Thursday, November 20, 2008

Broggers Quarterly: The Fit Guide to Shirts

Any piece of clothing you are considering buying should fit you. Many people size up for the sake of comfort, but clothes can be comfortable and look good on you too. I always see shirts that are too big for a guy, but I don't think most people are going for the Urban gangster look on campus... Here's a quick-guide to how shirts should fit your body:

First, check the length of the shirt. A button-up dress shirt is cut longer than a casual button-up shirt so make sure what you're looking for is what you want. Here's the difference of what it looks like when you wear a dress shirt casually the wrong way and a casual button-up the right way.
Very good, gypsy. I will look at your treasures. In the first picture, you can see the shirt drops down to where the pants leg separate into two. This shirt is too long to be worn untucked. On the right side, you can see the length difference. An untucked button-up shirt should drop right past the waist to avoid a baggy or over-sized look.

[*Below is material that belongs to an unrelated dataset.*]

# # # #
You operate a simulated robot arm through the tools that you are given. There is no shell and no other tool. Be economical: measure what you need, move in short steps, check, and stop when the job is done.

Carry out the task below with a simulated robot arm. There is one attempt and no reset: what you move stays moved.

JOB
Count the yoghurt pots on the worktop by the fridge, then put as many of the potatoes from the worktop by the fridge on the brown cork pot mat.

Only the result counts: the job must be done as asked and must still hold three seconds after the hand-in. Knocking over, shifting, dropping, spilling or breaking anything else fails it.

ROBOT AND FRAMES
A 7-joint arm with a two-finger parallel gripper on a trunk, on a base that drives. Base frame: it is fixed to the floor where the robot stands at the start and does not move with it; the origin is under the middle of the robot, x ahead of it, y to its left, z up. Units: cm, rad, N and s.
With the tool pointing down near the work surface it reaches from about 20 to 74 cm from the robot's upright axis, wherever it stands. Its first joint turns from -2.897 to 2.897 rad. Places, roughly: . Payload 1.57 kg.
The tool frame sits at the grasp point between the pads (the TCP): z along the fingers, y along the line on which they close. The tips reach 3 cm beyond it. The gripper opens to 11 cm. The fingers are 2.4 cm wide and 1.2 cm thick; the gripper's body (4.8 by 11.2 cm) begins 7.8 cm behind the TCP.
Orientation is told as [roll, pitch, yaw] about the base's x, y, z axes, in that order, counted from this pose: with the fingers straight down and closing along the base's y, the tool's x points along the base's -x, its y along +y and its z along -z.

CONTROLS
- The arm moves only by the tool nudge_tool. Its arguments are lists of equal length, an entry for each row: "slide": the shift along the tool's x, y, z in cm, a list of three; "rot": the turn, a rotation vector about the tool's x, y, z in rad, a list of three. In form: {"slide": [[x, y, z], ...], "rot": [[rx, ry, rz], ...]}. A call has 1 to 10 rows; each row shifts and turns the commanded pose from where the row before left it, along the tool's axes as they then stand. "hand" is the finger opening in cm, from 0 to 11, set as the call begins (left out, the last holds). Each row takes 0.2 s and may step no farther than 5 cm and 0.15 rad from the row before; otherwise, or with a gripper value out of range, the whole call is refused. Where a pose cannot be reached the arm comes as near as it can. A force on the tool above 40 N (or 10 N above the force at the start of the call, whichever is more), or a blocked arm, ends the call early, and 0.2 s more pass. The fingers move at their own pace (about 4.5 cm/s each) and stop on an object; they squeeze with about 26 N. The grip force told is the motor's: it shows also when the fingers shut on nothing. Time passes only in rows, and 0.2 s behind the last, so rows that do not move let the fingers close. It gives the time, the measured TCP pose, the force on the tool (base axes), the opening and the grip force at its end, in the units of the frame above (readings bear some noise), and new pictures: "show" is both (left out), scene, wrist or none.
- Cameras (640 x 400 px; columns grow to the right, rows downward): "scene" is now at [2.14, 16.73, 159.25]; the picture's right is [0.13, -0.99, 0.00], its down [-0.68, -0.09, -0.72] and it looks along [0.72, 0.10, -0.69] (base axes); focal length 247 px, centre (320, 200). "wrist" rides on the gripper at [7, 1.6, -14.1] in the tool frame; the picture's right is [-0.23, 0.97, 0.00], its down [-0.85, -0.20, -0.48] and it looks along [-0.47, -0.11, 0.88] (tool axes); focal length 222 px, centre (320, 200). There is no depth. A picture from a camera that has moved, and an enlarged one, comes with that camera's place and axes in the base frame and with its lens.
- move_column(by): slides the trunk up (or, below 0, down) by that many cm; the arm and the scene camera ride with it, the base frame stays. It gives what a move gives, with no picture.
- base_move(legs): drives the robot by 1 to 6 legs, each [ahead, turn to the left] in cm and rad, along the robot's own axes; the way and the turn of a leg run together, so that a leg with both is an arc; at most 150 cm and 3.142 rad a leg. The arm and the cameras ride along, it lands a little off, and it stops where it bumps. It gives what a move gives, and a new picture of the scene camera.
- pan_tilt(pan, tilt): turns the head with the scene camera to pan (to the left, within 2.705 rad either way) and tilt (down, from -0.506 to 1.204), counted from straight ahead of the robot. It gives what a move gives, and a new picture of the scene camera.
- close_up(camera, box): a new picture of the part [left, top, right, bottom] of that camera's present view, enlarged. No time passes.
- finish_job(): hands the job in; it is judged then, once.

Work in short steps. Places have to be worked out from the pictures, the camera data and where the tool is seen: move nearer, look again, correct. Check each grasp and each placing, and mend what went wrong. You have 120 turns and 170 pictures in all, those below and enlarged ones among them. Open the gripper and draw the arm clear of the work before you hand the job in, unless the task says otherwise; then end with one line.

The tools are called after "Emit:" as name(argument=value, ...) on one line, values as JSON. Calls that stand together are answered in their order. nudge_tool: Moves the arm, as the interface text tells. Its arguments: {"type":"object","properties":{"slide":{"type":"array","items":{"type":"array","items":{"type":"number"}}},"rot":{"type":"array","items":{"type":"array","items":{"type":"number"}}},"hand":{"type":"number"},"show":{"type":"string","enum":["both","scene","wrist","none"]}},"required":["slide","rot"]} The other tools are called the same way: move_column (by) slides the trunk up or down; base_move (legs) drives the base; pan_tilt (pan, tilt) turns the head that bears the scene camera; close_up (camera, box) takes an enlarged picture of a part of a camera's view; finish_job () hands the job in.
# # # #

If something feels too tight, do the "I'm an airplane" trick. Arms straight up. Arms side to side. Wave arms in circles. Whooooosh. I guess this might be a better example: If you can't fully extend any part of your body and move around comfortably enough to run around - it's too small. Although, if you have fabric bunching up at your arm, shoulders, and the shirt is poofing outwards when you tuck it in - it's too big. Everything should fit comfortably flush with your body so you can show it off.

Sleeves should reach your wrist bone and should have no excess fabric bunching up near it or on the sides. The shirt should run flush with your arm and hug your shoulders. No poofing either on the sides for tucked-in shirts. Walk around to see if it poofs with movement or with your arms raised. The picture on the left shows both excess sleeve material and poofiness from the sides. On the right, we can see how it's showing off his figure because of the right fit. Sexytime.

What about short sleeved shirts and polos? The same applies, but now you don't have any sleeves to worry about! Yay one less thing to consider.

When considering a button-up short sleeve, make sure it just fits your body. Before you even button-up the shirt, pull the two sides past each other - how much room is there? If you can pull one side of the shirt past the buttons, consider sizing down. It should reach flush with your body when buttoning up. Alternatively, you could button-up the shirt and see if you can fit a fist through your shirt from the top - it's too big if you have successfully Over-9000-Gundam-punched through it.

For polos, have it sit just past your waist. The sleeves should be right between your elbow and shoulder, so you can partially show off those guns of yours. You can see this in the two pictures above.